MONOPOLI DALAM PANDANGAN ISLAM


Pada tanggal 18 Mei 1998, jaksa penuntut umum dari 20 negara bagian, Distrik Columbia dan Departemen Kehakiman Amerika Serikat, menuntut Microsoft Corp atas tuduhan melanggar peraturan anti trust. Departemen Kehakiman mengklaim Microsoft tidak fair dengan melakukan pemaksaan konsumen menggunakan produk softwarenya, terutama Web Browser Internet Explorernya melalui sistem operasi Windows, sehingga telah menghalangi terjadinya persaingan usaha yang sehat. Pemerintah AS menuduh Microsoft telah melakukan praktek monopoli.
Kasus tersebut diatas, bukanlah pusat perhatian kita di artikel ini. Fokus kita adalah apakah praktek monopoli atau juga kartel merupakan suatu model bisnis yang dilarang dalam perspektif Islam.

Perspektif Islam
Terdapat begitu banyak literatur dalam Islam yang berkaitan dengan monopoli, dan hampir seluruhnya setuju bahwa praktek monopoli adalah sangat dilarang. Hal sama berlaku untuk segala bentuk persaingan secara monopoli (harga, barang, etc).
Semua narasumber menyatakan bahwa monopoli dalam segala jenis kebutuhan masyarakat dilarang. Alasan pelarangan tersebut, pihak yang memegang monopoli akan mempunyai kekuasaan yang sangat besar untuk menaikkan harga dan mengendalikan suplai barang sesuka hatinya, dan pada akhirnya, akan menyengsarakan masyarakat.

Bukti Menurut Al Quran
Monopoli (ihtikar) berasal dari kata hakr, yang berarti mengumpulkan dan menguasai barang kebutuhan. Ihtikar digunakan oleh para ahli Fiqh Islam untuk menyatakan hak istimewa untuk mengumpulkan dan menguasai barang kebutuhan dalam upaya mengantisipasi kenaikan harga. Dengan kata lain, ihtikar berarti proses memonopoli produk agar mengakibatkan terjadinya kenaikan harga.
Al Quran tidak menyebut tentang ihtikar. Al Quran hanya menunjukkan mengenai penimbunan emas dan perak. Namun, dalam hadist Rasulullah SAW banyak sekali disebutkan bahwa muhtakir (pemonopoli) adalah orang yang berbuat dosa.
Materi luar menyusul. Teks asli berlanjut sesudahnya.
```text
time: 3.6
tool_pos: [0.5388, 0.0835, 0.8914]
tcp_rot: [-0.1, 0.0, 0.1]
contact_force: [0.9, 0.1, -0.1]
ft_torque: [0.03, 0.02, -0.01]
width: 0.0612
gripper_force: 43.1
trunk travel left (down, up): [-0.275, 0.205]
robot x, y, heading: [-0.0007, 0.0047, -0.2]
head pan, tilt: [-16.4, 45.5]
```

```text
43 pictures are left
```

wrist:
Monopoli dan Semangat Islam
Dalam suatu artikelnya seorang konsultan syariah dalam Islamic Banker Magazine mengatakan bahwa semangat Islam sangat berlawanan dengan praktek monopolistik dari sisi maupun kondisi manapun.
Dr. Zaki Badawi juga berargumentasi bahwa hal sama juga berlaku bagi sistem perbankan dan usaha-usaha yang lain. Monopoli dalam sistem perbankan sebagai contoh, akan memberikan pemonopoli kekuatan finansial dan praktek komersial dalam komunitasnya. Semangat Islam menyadari bahwa monopoli akan memberikan hak otoritas yang tidak semestinya kepada beberapa kelompok juga akan berdampak adanya ineffisiensi.
Namun, kadang terdapat kejadian/kondisi dimana beberapa kelompok Muslim melakukan praktek monopoli. Sebagai contoh, sistem perbankan Islam di beberapa negara Islam, telah beroperasi secara monopoli nasional dengan perlindungan negara.
Kasus seperti ini terjadi pada Bank Islam Malaysis Bhd, dilakukan monopoli oleh negara ketika didirikan pada tahun 1983, sampai kemudian pemerintah Malaysia memperkenalkan perbankan dua sistem pada tahun 1993, yang memperbolehkan bank konvensional untuk membuka layanan bank tanpa bunga selayaknya bank Islam.
Meskipun terdapat berbagai pandangan yang berlawanan, khususnya berkaitan dengan praktek monopoli akhir-akhir ini, sebagian besar para ahli berpandangan bahwa praktek monopoli dalam segala bentuknya dibidang perdagangan, finasial dan politik bertentangan dengan prinsip syariah.

Bukti Menurut Al Quran
Monopoli (ihtikar) berasal dari kata hakr, yang berarti mengumpulkan dan menguasai barang kebutuhan. Ihtikar digunakan oleh para ahli Fiqh Islam untuk menyatakan hak istimewa untuk mengumpulkan dan menguasai barang kebutuhan dalam upaya mengantisipasi kenaikan harga. Dengan kata lain, ihtikar berarti proses memonopoli produk agar mengakibatkan terjadinya kenaikan harga.
Al Quran tidak menyebut tentang ihtikar. Al Quran hanya menunjukkan mengenai penimbunan emas dan perak. Namun, dalam hadist Rasulullah SAW banyak sekali disebutkan bahwa muhtakir (pemonopoli) adalah orang yang berbuat dosa.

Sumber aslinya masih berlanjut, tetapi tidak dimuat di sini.